PWM stands for Pulse Width Modulation.
It is a technique where a digital signal switches between:
- HIGH (Vcc)
- LOW (0V)
at a fixed frequency, but with a variable ON-time.
Instead of changing voltage level like DAC, we change: Width of the HIGH pulse
Basic PWM Signal:
Voltage
^
| ____ ____ ____
| | | | | | |
|_____| |______| |______| |____ --> Time
<----T------>
Where:
- T = Period
- Ton = ON time
- Toff = OFF time
Duty Cycle
The most important PWM parameter: Duty Cycle (%) = (Ton / T) × 100
Examples:
0% → Always LOW
25% → Short ON, long OFF
50% → Equal ON and OFF
75% → Long ON, short OFF
100% → Always HIGH
25% Duty
_____ _____ _____
| |______| |______| |
50% Duty
_____ _____ _____
| |____| |____| |
75% Duty
_______ _______ _______
| |____| |____| |
How PWM Creates Analog Behavior
Although PWM is digital, the load "averages" the signal.
For example:
If:
Vcc = 5V
Duty = 50%
Average voltage ≈ 2.5V
if
Vcc = 12V
Duty = 25%
Average voltage ≈ 3V
Mathematically:
Vavg = Duty × Vcc
Example
Imagine controlling LED brightness.
If you give constant 5V → LED full brightness.
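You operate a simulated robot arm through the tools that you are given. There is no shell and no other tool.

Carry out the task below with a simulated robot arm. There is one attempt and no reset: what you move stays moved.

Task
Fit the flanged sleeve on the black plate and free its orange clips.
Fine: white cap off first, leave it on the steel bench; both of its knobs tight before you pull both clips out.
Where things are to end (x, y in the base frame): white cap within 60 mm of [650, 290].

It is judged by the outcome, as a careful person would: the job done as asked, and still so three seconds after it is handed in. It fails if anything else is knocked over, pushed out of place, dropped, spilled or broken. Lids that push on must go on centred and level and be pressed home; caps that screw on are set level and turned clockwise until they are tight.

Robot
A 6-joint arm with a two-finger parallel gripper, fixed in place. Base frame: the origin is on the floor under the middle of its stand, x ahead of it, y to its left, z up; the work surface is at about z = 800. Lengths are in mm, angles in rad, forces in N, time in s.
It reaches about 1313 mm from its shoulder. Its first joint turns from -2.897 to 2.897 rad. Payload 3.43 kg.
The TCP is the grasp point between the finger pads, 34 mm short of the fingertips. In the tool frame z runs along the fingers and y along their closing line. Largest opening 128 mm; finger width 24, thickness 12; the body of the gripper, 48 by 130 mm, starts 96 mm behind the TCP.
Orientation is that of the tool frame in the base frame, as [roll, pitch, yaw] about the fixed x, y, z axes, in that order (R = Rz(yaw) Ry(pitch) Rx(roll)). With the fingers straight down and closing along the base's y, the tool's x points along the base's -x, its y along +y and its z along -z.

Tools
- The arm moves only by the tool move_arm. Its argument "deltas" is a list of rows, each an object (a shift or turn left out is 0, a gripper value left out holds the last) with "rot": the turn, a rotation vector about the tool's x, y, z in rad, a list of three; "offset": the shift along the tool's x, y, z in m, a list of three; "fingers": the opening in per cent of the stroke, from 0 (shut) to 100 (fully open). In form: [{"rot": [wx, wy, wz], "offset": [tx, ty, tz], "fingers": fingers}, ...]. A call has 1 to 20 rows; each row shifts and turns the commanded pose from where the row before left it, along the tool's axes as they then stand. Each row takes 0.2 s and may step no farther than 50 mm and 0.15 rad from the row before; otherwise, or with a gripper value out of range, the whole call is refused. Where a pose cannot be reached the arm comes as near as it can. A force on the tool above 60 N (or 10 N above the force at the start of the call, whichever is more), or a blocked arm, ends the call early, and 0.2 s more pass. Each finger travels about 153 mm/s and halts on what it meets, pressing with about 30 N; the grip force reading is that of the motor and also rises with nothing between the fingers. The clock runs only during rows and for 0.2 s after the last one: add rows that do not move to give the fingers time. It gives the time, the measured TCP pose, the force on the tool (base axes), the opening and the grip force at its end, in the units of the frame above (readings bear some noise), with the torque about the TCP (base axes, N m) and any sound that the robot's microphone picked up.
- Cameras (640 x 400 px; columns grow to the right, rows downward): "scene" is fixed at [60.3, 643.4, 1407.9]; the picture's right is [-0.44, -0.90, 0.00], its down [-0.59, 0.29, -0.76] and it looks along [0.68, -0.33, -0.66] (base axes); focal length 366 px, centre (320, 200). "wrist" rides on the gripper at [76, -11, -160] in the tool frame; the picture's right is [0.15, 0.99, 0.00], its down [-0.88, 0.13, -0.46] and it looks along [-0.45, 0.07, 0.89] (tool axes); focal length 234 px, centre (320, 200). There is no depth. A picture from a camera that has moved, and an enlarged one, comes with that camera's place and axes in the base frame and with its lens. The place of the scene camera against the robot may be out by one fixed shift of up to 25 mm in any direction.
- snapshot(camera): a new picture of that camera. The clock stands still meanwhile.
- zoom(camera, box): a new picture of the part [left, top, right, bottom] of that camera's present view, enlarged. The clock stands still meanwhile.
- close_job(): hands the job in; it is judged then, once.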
If you give PWM 50% → LED looks half brightness.
Why?
Because the LED cannot respond instantly to switching — your eye averages it.
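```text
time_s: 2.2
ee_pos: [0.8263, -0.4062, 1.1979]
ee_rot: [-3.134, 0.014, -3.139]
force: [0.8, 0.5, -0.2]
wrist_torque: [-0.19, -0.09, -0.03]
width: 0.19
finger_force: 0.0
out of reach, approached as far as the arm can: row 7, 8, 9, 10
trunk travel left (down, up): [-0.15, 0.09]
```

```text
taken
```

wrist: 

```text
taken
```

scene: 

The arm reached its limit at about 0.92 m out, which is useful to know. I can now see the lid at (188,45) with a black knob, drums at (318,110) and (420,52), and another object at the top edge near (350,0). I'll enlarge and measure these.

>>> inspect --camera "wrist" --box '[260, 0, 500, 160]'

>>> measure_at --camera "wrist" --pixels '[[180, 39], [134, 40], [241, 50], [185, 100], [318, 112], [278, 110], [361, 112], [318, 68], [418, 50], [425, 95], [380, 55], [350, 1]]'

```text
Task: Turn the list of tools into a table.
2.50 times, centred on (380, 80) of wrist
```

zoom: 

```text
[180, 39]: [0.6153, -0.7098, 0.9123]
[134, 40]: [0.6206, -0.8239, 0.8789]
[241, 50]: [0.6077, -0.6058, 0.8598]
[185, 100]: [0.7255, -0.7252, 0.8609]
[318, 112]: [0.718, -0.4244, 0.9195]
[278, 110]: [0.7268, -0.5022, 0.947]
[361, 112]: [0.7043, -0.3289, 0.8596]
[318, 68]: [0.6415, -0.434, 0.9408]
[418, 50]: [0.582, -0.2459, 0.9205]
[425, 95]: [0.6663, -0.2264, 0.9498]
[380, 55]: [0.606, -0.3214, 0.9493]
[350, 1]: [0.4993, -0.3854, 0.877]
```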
MCU ----> PWM ----> Resistor ----> LED
+5V
|
|
[MCU PWM Pin] ----[R]---->|---- GND
DC Motor Speed Control
Motor speed depends on average voltage.
MCU PWM → MOSFET → Motor → GND
+12V
|
|
[Motor]
|
+----- Drain
MOSFET
+----- Source
|
GND
Gate <---- PWM from MCU
Higher duty → more average voltage → higher speed.
PWM in Hardware
PWM is generated by a Timer + Compare Register.
Timer Counter:
0 → 1 → 2 → 3 → ... → MAX → 0 → repeat
When:
Counter < Compare Value → Output HIGH
Counter >= Compare Value → Output LOW
Counter: 0 1 2 3 4 5 6 7 8 9 10 (reset)
Compare = 4
Output:
HIGH when counter < 4
LOW when counter ≥ 4
Waveform:
_____ _____ _____
| |_____| |_____| |
+----------------+
Clock --------->| Prescaler |
+----------------+
|
v
+----------------+
| Counter (CNT) |
+----------------+
|
v
+----------------+
| Compare (CCR) |
+----------------+
|
v
+----------------+
| Output Control |
+----------------+
|
PWM Pin
PWM Frequency
Frequency depends on:
PWM Frequency = Timer Clock / (Prescaler × Period)
Where:
- Timer Clock → MCU clock
- Prescaler → divides clock
- Period → auto-reload register (ARR)
Example:
MCU Clock = 72 MHz
Prescaler = 72
Period = 1000
PWM = 72,000,000 / (72 × 1000)
PWM = 1000 Hz
PWM Modes
There are two main modes:
- Edge-Aligned PWM
- Center-Aligned PWM
Edge-Aligned PWM
Counter counts up only.
0 → MAX → 0
Used in most simple applications.
Center-Aligned PWM
Counter counts:
0 → MAX → 0 → MAX → 0
/\ /\ /\ /\
\ / \ / \ / \
Better for:
- Motor control
- Power electronics
- Lower EMI
PWM Filtering
If you add:
PWM → RC Filter → Analog Output
PWM ---[R]----+-----> Analog
|
[C]
|
GND
Now you created a simple DAC.
Used in low-cost systems without real DAC hardware.